## start DATASET EXTRACT
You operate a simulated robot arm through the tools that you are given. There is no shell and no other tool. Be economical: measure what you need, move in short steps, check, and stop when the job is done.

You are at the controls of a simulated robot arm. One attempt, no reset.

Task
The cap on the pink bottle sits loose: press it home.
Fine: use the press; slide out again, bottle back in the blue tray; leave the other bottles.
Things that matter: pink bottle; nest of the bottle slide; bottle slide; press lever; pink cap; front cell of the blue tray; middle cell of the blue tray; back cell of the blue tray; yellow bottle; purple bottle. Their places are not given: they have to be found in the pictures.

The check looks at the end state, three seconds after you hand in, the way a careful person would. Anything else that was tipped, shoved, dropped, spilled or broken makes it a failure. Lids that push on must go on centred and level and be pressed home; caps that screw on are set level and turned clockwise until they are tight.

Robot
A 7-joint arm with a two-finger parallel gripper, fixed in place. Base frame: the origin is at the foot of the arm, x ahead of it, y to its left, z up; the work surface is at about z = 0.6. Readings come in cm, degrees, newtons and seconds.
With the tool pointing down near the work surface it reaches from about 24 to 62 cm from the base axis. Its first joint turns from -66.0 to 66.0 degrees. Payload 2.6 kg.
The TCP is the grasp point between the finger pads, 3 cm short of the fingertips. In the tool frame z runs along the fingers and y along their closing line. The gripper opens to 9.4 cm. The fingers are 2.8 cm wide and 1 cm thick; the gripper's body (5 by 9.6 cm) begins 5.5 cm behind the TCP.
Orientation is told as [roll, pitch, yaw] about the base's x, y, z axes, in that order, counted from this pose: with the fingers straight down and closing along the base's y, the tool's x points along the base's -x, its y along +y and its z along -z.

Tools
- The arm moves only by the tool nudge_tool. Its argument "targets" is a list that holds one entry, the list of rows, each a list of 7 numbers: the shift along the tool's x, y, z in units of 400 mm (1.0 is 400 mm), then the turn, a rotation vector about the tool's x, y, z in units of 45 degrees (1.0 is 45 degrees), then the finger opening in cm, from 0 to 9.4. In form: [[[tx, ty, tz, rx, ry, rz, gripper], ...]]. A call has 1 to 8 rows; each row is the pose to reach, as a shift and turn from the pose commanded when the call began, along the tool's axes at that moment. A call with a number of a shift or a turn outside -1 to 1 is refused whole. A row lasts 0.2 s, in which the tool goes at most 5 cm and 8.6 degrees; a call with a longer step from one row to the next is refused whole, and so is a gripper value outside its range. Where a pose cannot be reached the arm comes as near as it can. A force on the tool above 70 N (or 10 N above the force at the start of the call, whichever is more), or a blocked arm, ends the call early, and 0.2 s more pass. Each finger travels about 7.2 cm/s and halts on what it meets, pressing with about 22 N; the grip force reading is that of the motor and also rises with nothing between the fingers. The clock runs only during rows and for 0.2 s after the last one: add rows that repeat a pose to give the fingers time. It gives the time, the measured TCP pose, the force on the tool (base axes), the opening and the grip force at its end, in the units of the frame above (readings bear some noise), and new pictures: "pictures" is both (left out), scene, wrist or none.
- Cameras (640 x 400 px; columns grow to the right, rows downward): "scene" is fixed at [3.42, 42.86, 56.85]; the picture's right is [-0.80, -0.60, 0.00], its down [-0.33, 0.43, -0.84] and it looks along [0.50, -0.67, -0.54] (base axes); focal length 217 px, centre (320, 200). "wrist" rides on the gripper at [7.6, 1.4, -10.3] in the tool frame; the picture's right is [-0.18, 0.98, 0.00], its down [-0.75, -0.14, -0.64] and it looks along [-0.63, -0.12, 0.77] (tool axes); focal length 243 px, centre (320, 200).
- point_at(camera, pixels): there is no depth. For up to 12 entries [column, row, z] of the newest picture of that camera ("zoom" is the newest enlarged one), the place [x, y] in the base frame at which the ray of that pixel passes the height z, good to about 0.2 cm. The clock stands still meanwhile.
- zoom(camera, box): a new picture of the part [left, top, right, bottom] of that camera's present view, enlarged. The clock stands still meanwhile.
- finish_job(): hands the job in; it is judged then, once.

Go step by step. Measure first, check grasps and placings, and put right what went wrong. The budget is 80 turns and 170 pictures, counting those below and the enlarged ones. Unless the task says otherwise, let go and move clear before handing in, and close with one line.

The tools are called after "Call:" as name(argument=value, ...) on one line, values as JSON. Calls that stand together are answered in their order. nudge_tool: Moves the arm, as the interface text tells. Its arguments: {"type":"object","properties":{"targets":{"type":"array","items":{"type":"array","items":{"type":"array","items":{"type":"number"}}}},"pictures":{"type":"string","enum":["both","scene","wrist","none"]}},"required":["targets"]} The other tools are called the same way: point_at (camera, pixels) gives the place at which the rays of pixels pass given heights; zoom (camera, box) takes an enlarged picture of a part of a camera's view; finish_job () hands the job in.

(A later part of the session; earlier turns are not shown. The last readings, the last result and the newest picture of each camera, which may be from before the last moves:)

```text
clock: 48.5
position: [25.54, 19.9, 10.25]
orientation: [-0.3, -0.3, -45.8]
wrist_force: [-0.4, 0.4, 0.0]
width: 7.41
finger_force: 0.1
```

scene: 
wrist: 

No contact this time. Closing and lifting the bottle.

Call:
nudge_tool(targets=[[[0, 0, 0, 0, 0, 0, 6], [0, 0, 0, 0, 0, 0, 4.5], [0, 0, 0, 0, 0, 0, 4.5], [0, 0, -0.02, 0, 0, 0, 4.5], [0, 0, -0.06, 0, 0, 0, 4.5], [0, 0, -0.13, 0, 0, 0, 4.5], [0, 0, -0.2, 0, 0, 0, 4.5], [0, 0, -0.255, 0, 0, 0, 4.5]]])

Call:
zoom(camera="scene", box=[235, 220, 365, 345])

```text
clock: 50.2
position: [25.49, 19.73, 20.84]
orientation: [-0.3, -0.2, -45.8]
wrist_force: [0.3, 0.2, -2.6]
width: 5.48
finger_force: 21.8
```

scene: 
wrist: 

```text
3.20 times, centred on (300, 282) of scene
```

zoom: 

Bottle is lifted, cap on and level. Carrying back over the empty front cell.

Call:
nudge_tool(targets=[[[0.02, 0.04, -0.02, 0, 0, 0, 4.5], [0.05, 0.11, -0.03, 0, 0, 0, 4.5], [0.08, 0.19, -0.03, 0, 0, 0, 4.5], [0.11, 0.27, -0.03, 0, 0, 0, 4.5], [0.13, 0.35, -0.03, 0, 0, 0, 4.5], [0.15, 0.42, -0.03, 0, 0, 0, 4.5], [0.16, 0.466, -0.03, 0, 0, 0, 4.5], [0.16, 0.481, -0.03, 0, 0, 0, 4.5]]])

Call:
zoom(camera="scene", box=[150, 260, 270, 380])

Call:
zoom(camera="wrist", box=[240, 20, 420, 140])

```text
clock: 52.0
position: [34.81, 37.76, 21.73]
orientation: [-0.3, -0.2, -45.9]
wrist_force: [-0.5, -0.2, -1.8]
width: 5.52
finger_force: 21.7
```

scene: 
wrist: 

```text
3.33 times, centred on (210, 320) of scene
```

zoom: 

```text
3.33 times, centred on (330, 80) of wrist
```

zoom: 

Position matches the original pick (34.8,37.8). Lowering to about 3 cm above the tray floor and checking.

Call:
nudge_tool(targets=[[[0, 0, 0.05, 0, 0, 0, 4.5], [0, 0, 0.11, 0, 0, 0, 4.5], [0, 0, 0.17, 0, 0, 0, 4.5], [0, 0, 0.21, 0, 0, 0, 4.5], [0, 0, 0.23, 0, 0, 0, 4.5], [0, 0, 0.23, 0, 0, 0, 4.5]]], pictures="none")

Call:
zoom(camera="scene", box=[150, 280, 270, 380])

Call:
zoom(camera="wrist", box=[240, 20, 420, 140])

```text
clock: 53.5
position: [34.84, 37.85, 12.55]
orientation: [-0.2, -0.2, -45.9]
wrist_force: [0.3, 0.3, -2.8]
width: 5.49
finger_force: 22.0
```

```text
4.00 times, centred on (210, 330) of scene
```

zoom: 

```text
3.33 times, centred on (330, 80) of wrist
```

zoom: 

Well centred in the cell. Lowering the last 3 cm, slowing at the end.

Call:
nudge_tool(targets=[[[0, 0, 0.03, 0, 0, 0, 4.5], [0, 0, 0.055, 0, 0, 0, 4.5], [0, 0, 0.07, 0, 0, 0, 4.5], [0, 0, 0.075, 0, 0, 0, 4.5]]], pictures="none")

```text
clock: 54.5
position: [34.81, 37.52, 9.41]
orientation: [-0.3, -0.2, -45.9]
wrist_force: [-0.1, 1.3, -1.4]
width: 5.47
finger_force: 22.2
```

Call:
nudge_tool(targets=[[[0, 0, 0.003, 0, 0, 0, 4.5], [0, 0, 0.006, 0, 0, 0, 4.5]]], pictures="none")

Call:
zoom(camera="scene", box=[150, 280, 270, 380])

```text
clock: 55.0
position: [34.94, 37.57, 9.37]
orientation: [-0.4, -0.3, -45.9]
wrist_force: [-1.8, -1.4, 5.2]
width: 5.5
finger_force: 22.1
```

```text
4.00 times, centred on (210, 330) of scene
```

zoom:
## end DATASET EXTRACT
• [TASK OBJECTIVE] In this exercise, copy only the lines from the opening line of the material through the line where "A 7-joint arm" appears.

• [THE REPLY]
You operate a simulated robot arm through the tools that you are given. There is no shell and no other tool. Be economical: measure what you need, move in short steps, check, and stop when the job is done.

You are at the controls of a simulated robot arm. One attempt, no reset.

Task
The cap on the pink bottle sits loose: press it home.
Fine: use the press; slide out again, bottle back in the blue tray; leave the other bottles.
Things that matter: pink bottle; nest of the bottle slide; bottle slide; press lever; pink cap; front cell of the blue tray; middle cell of the blue tray; back cell of the blue tray; yellow bottle; purple bottle. Their places are not given: they have to be found in the pictures.

The check looks at the end state, three seconds after you hand in, the way a careful person would. Anything else that was tipped, shoved, dropped, spilled or broken makes it a failure. Lids that push on must go on centred and level and be pressed home; caps that screw on are set level and turned clockwise until they are tight.

Robot
A 7-joint arm with a two-finger parallel gripper, fixed in place. Base frame: the origin is at the foot of the arm, x ahead of it, y to its left, z up; the work surface is at about z = 0.6. Readings come in cm, degrees, newtons and seconds.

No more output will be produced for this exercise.